横田英史の読書コーナー
グローバル・バリューチェーン〜新・南北問題へのまなざし〜
猪俣哲史、日本経済新聞出版社
2020.1.23 10:58 am
グローバルに展開するサプライチェーンを付加価値の連鎖(グローバル・バリューチェーン:GVC)の観点から分析した書。定量的な分析が多く、サプライチェーンの実情について説得力に富む議論を展開する。米中の貿易摩擦の本質を理解する上でも役立つ。事例も適切である。例えばiPhone3Gの米国での価格は500ドルだが、米国が332ドル、日本/韓国/ドイツなどが162ドル、中国が6.5ドルなどと具体的で理解が進む。インテルやクアルコム、メディアテック、アップルなど登場する企業も身近である。経済学、政治学、社会学、経営学、統計学が絡み合う学際的な分野を解明した書で、皆さんに強くお薦めできる。

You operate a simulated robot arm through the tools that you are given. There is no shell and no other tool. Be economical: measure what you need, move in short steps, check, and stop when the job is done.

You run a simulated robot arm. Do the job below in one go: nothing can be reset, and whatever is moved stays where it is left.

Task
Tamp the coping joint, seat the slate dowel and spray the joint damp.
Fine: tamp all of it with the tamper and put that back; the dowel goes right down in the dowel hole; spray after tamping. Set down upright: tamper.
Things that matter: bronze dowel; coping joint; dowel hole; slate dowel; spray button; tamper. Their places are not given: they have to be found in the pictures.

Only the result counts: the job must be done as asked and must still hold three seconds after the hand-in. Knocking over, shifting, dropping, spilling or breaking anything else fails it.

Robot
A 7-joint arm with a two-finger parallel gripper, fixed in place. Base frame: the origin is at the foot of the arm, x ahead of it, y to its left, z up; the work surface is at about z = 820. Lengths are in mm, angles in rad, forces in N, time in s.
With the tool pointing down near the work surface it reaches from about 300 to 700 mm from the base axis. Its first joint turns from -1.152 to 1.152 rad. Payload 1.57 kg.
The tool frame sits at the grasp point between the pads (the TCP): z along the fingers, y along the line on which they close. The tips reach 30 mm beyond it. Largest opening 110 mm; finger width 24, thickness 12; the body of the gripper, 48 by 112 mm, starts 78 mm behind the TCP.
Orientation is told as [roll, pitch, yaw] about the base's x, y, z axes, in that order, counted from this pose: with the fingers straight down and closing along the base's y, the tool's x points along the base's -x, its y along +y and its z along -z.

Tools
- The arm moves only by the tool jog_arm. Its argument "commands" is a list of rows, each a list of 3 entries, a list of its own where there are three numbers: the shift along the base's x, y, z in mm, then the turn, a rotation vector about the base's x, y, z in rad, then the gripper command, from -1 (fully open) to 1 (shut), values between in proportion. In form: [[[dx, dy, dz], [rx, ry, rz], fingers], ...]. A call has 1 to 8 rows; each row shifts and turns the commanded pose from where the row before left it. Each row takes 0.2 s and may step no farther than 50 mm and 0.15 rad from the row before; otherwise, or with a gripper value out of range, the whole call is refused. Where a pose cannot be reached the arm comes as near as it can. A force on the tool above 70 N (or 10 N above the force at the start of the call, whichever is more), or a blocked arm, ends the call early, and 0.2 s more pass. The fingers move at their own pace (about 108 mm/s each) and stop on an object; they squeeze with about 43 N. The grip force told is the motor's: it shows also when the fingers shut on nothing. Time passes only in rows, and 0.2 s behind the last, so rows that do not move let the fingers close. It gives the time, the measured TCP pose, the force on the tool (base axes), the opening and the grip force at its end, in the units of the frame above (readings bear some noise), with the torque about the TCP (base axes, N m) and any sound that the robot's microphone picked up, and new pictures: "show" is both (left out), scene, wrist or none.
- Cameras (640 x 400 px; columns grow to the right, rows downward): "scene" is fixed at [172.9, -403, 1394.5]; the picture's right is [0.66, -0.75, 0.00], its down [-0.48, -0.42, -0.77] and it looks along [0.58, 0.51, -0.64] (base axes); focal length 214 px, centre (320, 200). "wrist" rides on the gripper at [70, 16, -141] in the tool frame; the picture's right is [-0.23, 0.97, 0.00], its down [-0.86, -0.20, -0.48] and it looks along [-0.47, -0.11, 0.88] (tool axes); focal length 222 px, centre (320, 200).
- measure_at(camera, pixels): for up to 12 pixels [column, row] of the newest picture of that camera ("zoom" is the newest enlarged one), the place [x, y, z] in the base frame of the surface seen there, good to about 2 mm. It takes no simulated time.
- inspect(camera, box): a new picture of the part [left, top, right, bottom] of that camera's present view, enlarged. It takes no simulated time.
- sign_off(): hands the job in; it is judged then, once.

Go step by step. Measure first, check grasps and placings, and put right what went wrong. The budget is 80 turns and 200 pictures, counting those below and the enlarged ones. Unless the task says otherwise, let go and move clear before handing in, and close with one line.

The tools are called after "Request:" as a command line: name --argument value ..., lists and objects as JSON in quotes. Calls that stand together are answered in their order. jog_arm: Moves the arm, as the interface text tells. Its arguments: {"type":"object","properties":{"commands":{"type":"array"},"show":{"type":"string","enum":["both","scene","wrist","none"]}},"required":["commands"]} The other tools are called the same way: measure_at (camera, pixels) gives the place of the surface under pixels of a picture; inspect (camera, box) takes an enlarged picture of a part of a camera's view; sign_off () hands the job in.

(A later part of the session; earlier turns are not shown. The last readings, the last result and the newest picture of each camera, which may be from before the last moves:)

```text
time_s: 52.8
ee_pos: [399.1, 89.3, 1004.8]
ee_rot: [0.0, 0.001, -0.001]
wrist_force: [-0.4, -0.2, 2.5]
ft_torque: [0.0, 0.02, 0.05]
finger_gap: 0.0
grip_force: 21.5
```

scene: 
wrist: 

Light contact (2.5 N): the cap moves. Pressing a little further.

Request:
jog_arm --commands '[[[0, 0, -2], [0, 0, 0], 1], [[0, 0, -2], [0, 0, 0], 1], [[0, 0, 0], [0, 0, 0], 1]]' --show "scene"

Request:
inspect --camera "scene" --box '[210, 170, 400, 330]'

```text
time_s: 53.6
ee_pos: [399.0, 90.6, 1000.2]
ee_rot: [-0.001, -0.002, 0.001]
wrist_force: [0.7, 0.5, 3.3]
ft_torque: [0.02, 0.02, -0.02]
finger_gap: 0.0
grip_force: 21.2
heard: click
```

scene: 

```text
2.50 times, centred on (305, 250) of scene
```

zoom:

筆者はグローバル・バリューチェーンにおけるポジション争いを「グローバル化時代の新・南北問題」ととらえる。途上国はスマイルカーブの底辺から両端に向けて支配領域を拡大して、付加価値を得ようと動く。一方の先進国は保護貿易的な政策で阻止に動くといった具合である。しかも現在の空洞化問題は産業単位というマクロレベルではなく、生産工程や業務というミクロ単位で起こっていると分析する。
本書の特徴はグローバル・バリューチェーンを付加価値貿易統計を用いて見える化している点で、実に興味深い。米国と東アジアによる国際分業システムは、各国の多様な比較優位に基づく経済的補完性、それを生産ネットワークの中で体系化するサービス機能、分業のスケールメリットをそのまま飲み込む米国という巨大市場で成り立っているという。中国の高い輸送競争力は、中国国内の安価な労働力だけではなく、それが含有する東アジア諸国の高品質/高付加価値な中間財に強さの源泉があると分析する。